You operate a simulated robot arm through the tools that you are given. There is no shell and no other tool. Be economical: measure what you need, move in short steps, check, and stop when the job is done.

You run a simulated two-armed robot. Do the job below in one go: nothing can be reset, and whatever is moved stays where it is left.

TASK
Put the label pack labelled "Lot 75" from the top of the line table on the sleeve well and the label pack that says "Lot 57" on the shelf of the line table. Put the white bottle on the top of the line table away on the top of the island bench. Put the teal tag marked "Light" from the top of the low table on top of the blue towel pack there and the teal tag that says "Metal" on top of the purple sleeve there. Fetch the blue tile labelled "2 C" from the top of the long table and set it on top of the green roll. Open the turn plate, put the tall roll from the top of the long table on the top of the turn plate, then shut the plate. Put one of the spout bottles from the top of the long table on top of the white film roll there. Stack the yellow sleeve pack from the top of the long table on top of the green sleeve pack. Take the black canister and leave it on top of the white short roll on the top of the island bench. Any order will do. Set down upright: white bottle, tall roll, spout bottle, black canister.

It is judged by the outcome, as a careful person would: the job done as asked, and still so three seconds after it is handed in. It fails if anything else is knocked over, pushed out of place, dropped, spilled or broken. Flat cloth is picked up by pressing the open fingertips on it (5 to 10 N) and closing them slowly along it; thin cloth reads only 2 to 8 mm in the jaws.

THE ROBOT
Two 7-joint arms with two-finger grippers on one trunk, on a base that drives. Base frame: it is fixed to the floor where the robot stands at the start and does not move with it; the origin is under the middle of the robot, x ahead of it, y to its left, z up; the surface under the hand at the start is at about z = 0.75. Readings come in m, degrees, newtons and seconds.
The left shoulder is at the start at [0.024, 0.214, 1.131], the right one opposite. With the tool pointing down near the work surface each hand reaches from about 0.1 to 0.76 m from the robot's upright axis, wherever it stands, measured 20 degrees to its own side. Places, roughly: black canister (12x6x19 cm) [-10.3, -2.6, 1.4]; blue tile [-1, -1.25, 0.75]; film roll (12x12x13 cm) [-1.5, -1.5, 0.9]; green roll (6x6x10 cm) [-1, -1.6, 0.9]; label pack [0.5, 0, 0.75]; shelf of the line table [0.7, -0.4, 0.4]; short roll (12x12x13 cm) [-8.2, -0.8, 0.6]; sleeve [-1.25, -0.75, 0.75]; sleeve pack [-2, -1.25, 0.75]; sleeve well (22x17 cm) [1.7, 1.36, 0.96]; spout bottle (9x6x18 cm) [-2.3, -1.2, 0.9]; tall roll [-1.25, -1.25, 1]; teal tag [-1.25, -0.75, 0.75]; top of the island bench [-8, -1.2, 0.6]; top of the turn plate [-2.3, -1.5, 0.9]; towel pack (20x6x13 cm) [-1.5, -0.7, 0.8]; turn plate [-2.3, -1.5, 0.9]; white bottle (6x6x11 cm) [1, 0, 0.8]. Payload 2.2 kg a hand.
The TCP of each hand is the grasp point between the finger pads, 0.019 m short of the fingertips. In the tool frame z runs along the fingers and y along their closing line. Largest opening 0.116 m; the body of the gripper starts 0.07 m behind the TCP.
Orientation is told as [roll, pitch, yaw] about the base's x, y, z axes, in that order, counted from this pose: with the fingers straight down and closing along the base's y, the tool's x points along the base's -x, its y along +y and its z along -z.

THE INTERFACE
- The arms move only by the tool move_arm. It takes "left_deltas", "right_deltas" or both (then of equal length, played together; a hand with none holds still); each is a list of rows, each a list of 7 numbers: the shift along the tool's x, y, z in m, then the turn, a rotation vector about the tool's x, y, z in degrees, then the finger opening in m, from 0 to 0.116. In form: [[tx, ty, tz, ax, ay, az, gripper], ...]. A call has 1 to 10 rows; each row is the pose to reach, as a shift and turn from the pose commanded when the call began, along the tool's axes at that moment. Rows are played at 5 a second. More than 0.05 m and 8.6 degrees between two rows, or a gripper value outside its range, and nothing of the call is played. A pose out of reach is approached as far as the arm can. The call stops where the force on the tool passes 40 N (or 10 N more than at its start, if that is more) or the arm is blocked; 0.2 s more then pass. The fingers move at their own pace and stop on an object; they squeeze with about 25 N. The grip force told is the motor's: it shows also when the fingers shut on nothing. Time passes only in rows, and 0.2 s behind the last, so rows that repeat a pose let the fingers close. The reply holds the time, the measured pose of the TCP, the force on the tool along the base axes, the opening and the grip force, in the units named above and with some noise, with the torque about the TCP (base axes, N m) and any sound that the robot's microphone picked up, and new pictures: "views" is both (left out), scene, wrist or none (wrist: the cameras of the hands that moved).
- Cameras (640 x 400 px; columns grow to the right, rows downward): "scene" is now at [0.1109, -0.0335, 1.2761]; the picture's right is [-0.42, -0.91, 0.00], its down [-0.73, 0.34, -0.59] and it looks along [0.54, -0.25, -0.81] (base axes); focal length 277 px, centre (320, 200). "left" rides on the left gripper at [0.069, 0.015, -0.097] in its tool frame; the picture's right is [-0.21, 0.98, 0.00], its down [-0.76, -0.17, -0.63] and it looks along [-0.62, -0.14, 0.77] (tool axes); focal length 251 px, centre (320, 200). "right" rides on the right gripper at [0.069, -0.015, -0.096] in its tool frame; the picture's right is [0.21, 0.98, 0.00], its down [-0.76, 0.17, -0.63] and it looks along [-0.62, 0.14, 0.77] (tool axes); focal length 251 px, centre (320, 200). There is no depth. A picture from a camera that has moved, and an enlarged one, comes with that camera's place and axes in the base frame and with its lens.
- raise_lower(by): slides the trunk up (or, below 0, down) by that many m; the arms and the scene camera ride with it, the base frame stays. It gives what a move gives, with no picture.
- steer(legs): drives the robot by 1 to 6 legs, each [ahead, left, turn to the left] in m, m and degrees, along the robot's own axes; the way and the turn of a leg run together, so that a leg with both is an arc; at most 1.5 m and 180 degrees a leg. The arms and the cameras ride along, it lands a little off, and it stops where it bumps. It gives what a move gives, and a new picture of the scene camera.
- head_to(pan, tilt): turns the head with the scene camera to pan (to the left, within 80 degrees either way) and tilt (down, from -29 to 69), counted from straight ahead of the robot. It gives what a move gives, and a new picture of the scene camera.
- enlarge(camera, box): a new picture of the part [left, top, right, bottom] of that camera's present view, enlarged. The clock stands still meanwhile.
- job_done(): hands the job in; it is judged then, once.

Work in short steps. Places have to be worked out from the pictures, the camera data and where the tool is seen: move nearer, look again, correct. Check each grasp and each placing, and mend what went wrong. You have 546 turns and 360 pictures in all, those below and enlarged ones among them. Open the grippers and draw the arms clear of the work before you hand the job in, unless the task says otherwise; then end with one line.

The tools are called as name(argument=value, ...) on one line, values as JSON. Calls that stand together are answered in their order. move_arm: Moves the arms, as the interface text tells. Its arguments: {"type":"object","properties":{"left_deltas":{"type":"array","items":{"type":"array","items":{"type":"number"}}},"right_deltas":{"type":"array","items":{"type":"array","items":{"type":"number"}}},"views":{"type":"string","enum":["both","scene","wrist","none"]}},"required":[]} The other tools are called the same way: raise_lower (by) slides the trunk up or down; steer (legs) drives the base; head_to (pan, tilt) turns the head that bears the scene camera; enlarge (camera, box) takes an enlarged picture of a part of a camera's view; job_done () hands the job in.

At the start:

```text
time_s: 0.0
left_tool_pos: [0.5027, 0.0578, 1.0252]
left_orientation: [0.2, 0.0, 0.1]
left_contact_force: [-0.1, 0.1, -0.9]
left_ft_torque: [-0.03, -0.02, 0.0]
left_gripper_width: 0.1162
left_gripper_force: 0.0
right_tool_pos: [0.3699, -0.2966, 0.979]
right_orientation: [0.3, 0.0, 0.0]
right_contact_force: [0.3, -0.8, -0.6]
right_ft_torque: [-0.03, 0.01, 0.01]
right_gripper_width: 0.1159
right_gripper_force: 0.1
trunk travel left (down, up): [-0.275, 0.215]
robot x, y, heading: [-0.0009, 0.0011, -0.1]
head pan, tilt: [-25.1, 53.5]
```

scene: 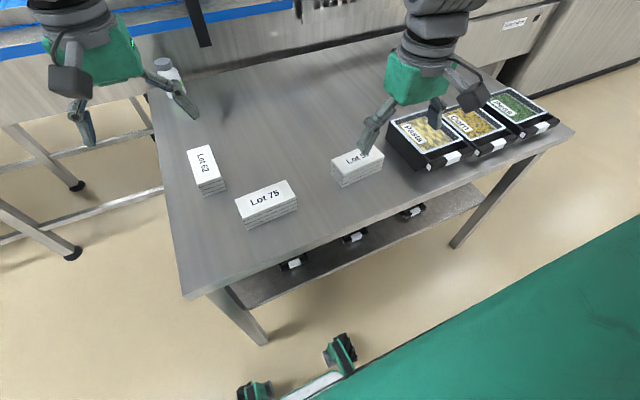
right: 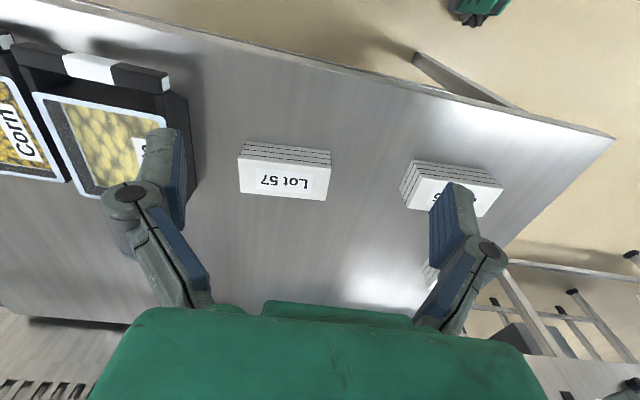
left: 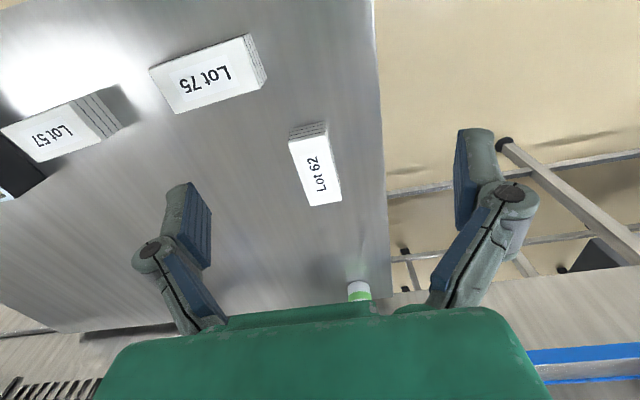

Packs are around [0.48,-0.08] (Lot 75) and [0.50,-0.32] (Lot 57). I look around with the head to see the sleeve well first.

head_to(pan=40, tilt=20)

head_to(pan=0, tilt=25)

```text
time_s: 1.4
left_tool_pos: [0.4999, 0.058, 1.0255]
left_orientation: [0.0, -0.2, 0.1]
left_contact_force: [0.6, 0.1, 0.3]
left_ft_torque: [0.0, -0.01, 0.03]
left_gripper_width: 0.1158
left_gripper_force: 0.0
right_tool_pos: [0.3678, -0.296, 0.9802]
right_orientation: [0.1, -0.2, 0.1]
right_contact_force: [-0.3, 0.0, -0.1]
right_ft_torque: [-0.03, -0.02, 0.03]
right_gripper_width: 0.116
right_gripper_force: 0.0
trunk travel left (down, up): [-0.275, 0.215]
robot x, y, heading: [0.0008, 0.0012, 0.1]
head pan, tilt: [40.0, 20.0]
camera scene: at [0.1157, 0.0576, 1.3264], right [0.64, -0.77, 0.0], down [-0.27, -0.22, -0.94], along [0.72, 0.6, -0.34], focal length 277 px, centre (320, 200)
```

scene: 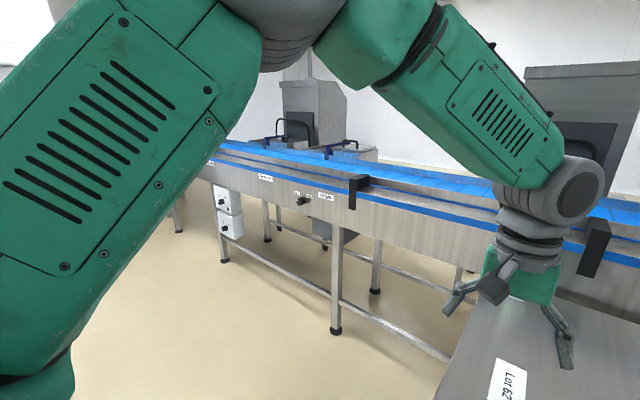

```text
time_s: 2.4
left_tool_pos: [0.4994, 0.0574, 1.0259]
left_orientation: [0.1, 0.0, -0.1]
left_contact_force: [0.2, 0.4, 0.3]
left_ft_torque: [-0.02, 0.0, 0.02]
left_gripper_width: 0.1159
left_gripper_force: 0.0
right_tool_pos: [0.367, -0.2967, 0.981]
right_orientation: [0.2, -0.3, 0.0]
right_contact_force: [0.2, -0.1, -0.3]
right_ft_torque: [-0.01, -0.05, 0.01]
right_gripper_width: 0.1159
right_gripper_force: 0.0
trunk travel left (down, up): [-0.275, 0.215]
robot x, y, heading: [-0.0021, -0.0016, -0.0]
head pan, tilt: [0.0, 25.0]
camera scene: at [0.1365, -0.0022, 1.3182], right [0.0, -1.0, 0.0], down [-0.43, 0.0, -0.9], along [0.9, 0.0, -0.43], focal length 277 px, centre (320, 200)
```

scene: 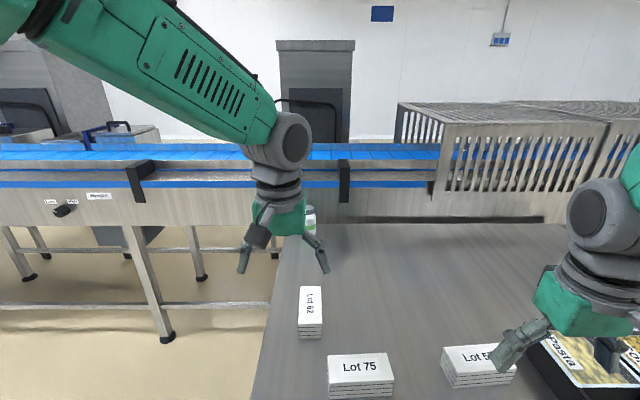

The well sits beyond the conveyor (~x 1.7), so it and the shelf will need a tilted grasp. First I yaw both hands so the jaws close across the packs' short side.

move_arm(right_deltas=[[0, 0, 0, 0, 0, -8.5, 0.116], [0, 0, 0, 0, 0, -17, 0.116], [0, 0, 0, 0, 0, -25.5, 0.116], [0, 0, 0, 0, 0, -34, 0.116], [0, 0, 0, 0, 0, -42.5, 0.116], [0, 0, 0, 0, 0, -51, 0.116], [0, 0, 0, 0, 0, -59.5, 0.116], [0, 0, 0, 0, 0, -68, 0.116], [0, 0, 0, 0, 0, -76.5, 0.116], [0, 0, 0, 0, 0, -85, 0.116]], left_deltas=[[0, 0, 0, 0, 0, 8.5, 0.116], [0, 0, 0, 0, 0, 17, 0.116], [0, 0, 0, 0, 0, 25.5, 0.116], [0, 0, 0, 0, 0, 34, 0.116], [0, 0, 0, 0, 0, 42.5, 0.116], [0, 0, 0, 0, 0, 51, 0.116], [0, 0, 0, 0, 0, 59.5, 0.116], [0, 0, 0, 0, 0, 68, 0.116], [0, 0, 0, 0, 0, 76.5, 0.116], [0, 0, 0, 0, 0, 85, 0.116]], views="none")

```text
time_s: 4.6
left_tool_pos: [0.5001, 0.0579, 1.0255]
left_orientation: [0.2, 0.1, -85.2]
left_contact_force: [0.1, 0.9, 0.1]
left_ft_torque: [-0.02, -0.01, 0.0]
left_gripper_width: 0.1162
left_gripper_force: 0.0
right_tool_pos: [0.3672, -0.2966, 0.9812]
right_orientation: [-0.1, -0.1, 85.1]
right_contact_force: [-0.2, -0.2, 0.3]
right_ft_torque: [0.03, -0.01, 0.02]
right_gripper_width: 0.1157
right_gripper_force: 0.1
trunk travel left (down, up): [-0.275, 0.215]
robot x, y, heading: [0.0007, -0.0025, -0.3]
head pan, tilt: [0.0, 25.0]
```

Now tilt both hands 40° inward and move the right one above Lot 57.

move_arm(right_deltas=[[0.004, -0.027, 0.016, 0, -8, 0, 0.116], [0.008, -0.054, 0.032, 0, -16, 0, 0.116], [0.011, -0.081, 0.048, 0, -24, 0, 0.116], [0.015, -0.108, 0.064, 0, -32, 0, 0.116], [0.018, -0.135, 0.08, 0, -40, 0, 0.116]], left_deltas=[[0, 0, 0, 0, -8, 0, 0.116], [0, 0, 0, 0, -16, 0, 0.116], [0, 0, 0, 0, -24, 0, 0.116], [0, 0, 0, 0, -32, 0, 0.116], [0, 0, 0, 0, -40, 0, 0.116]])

## Problem description
Take the lines above from the first through the one containing "Put the label" and reproduce them exactly; include nothing else.

## Solved problem
You operate a simulated robot arm through the tools that you are given. There is no shell and no other tool. Be economical: measure what you need, move in short steps, check, and stop when the job is done.

You run a simulated two-armed robot. Do the job below in one go: nothing can be reset, and whatever is moved stays where it is left.

TASK
Put the label pack labelled "Lot 75" from the top of the line table on the sleeve well and the label pack that says "Lot 57" on the shelf of the line table. Put the white bottle on the top of the line table away on the top of the island bench. Put the teal tag marked "Light" from the top of the low table on top of the blue towel pack there and the teal tag that says "Metal" on top of the purple sleeve there. Fetch the blue tile labelled "2 C" from the top of the long table and set it on top of the green roll. Open the turn plate, put the tall roll from the top of the long table on the top of the turn plate, then shut the plate. Put one of the spout bottles from the top of the long table on top of the white film roll there. Stack the yellow sleeve pack from the top of the long table on top of the green sleeve pack. Take the black canister and leave it on top of the white short roll on the top of the island bench. Any order will do. Set down upright: white bottle, tall roll, spout bottle, black canister.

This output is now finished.